═══ DOCUMENT EXCERPT ═══
FAE might be a strong word.

Basically what I think happened was that a flammable vapor (either the liquid natural gas or vapors from toluene, acetone, or MEK spread across the floor) was ignited, and that the fire that resulted was boosted by all the fun oxidizers present at the site plus a certain amount of oxygen in the air after a few seconds of being heated rather vigorously enough to decompose.

I'm not an expert, this was just the opinion I reached based on watching some footage with large, obvious and upward columns of flame. I've seen similar footage from a site in the middle east that was supposedly used to store and fuel liquid or solid rockets in some kind of underground ammo dump, right down to the columns of flame and small chunks of visibly burning metal.

for example, ball of flaming gasoline and then an actual FAE:

https://www.youtube.com/watch?v=7dW1qkBg8sM

Obviously not the same as:

https://www.youtube.com/watch?v=QBH-S2F6ajY

But I think a significant component of at least one of the explosions was a flammable vapor suspended in air. It's not a true FAE so much as a really really big incendiary device. If there was AN present (which I have not heard an account of yet, only KNO3 and NaNO3) then it is plausible to me that that would be a huge contributor. But still, I think most of it was flammable liquid or gas. Just my two cents.


The thing that I'm really curious about was the reference to organic peroxides of some kind being stored in the warehouse. I know MEKP has some usage in epoxy hardening or some such, but they don't ever actually explicitly state what kind or how much of the stuff, nor what concentration.
Is it plausible that MEKP at 35% being heated very aggressively by a fire could explode?
═══
Pull out the sentences of the document excerpt that run from "for example, ball" through "nor what concentration." and give them unchanged.
═══ COLLECTED MATERIAL ═══
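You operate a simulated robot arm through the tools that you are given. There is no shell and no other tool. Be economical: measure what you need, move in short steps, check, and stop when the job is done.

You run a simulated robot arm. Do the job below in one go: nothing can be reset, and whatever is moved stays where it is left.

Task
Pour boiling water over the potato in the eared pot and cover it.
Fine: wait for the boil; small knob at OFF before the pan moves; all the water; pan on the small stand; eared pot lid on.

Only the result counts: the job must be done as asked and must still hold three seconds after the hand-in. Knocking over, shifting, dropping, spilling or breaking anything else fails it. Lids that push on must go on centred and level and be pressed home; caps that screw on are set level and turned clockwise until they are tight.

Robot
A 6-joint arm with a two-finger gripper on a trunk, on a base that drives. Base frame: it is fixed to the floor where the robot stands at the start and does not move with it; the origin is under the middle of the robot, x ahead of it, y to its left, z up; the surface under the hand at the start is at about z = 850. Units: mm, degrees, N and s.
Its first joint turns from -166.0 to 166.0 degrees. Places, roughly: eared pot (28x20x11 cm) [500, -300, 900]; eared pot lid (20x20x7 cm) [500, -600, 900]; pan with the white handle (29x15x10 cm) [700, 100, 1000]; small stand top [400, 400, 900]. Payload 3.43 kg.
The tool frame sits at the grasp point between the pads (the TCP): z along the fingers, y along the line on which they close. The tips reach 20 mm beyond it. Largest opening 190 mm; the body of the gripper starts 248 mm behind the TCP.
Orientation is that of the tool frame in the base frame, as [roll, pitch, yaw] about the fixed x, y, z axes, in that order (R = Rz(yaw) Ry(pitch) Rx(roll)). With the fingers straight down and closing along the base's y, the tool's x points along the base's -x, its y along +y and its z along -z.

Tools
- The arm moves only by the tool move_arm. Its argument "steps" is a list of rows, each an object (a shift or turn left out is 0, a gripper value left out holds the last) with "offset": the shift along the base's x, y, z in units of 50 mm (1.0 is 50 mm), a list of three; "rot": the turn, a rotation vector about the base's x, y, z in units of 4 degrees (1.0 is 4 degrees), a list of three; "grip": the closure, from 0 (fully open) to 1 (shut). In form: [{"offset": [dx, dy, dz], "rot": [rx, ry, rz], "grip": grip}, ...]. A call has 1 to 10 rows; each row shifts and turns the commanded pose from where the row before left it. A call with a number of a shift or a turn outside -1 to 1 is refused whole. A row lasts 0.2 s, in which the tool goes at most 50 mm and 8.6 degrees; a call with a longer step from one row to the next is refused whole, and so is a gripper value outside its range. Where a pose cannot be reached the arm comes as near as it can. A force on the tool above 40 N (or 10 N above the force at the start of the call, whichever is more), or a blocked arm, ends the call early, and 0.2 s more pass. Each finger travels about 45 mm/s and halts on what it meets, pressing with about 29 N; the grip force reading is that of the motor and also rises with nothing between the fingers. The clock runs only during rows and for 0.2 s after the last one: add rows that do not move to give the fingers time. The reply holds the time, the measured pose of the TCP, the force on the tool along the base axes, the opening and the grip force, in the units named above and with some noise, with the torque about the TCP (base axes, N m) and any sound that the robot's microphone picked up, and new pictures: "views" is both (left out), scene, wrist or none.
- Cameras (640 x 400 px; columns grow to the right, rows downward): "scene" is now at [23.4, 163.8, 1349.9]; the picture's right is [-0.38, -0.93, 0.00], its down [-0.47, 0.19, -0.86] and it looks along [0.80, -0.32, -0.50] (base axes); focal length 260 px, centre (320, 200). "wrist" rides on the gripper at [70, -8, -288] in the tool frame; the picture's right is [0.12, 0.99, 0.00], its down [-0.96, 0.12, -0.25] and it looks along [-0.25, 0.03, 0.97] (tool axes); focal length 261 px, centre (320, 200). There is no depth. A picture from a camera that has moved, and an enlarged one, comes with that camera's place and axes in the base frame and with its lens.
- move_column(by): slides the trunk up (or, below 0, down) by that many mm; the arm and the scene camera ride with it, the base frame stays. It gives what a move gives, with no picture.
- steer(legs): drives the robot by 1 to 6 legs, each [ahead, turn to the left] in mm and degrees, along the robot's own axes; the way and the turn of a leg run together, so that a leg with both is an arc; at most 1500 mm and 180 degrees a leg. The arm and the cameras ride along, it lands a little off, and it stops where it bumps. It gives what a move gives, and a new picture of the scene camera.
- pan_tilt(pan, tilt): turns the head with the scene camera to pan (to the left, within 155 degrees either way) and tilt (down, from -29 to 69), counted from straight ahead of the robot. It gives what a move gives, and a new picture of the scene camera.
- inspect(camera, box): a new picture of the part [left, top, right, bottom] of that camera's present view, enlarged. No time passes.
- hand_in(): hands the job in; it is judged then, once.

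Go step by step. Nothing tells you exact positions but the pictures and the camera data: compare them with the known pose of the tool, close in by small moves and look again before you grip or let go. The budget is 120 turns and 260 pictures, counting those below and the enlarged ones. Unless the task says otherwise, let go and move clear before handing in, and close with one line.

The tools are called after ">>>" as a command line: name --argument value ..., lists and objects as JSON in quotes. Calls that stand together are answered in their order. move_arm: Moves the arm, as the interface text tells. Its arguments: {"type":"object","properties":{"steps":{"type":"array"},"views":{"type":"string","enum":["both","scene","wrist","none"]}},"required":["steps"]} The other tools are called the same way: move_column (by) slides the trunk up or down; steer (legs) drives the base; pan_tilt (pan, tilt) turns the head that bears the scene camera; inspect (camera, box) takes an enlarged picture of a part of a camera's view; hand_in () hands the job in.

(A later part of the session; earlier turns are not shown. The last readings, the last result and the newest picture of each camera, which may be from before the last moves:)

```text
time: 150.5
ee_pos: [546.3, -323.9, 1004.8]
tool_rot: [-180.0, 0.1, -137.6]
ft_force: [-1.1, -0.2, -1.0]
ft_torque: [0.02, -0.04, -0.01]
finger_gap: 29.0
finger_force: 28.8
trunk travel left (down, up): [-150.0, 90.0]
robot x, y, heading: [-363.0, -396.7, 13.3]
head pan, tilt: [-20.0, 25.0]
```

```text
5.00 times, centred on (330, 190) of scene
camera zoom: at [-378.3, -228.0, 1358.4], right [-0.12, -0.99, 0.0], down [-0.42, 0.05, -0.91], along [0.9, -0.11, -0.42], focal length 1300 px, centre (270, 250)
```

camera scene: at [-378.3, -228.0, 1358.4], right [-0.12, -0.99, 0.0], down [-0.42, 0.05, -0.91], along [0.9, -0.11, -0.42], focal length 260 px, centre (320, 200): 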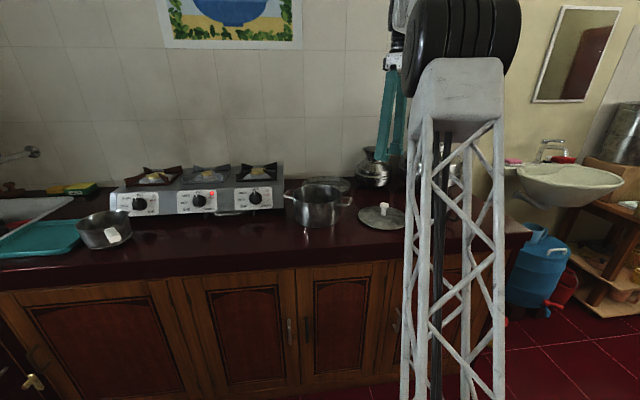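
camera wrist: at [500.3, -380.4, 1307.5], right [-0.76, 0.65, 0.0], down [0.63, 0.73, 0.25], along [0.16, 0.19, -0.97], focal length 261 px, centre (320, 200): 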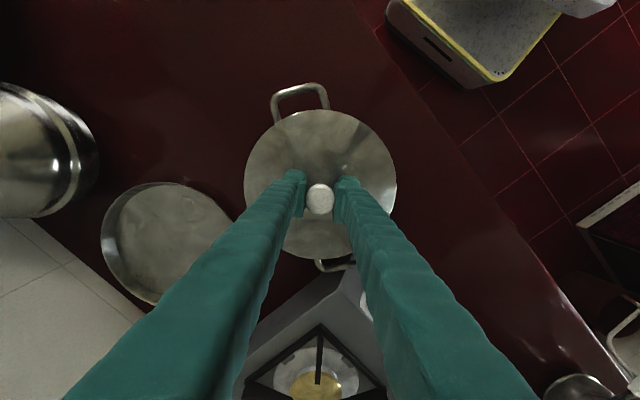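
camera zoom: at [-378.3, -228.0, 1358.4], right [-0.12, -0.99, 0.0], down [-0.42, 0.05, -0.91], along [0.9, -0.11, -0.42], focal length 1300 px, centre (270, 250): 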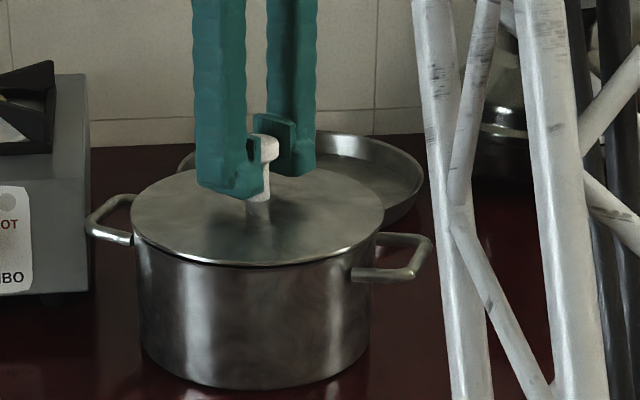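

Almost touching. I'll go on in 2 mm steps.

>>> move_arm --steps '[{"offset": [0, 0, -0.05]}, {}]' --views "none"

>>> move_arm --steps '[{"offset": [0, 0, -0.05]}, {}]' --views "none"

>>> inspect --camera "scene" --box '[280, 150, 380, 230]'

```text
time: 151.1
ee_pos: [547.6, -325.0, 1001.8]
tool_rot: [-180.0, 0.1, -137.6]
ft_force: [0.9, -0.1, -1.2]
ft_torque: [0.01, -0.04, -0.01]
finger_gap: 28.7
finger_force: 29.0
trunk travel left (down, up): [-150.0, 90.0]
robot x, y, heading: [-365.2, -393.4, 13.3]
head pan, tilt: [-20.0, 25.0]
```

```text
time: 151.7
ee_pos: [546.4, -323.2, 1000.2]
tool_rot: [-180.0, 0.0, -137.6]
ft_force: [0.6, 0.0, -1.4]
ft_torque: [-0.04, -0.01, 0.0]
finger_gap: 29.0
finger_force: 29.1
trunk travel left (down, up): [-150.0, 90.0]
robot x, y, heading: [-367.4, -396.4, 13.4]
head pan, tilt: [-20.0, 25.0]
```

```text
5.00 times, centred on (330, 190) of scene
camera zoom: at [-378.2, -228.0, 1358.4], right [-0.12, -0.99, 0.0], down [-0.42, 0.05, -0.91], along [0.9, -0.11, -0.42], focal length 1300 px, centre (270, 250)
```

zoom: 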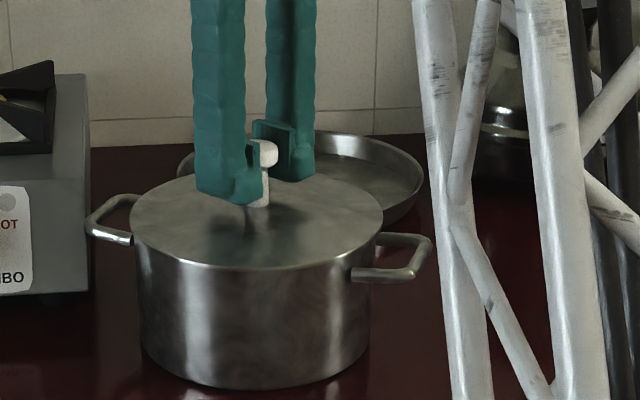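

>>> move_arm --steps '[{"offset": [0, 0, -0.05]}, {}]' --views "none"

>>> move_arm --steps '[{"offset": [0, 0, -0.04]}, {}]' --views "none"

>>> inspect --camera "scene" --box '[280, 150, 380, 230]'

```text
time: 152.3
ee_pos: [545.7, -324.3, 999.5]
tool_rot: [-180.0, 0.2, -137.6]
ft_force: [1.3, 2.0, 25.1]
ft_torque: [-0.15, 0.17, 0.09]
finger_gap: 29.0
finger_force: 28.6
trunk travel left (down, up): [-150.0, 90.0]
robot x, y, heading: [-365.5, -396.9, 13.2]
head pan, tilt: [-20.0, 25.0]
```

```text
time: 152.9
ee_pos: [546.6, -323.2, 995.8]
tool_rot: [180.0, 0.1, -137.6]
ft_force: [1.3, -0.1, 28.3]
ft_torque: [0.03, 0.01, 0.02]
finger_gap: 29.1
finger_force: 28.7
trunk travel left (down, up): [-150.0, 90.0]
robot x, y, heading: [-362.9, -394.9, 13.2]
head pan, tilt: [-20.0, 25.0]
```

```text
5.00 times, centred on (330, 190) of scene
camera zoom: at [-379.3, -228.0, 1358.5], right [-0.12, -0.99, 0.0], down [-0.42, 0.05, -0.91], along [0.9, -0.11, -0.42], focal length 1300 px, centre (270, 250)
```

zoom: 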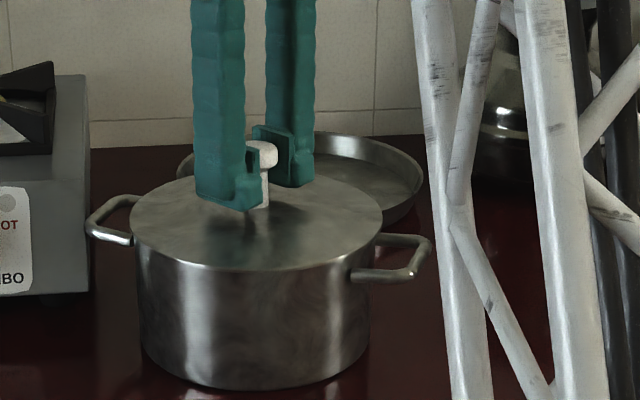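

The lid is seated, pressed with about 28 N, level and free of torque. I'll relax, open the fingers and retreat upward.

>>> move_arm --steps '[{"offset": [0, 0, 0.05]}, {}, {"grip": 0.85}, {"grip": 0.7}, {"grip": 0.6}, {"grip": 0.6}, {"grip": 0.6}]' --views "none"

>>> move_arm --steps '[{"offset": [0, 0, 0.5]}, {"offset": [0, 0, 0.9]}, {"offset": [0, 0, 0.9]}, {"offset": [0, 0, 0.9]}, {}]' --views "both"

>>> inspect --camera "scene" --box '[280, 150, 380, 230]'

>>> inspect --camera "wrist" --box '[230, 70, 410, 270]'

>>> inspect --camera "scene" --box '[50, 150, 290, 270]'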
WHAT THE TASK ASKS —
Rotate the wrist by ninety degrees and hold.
═══
EXERCISE RESPONSE —
for example, ball of flaming gasoline and then an actual FAE:

https://www.youtube.com/watch?v=7dW1qkBg8sM

Obviously not the same as:

https://www.youtube.com/watch?v=QBH-S2F6ajY

But I think a significant component of at least one of the explosions was a flammable vapor suspended in air. It's not a true FAE so much as a really really big incendiary device. If there was AN present (which I have not heard an account of yet, only KNO3 and NaNO3) then it is plausible to me that that would be a huge contributor. But still, I think most of it was flammable liquid or gas. Just my two cents.


The thing that I'm really curious about was the reference to organic peroxides of some kind being stored in the warehouse. I know MEKP has some usage in epoxy hardening or some such, but they don't ever actually explicitly state what kind or how much of the stuff, nor what concentration.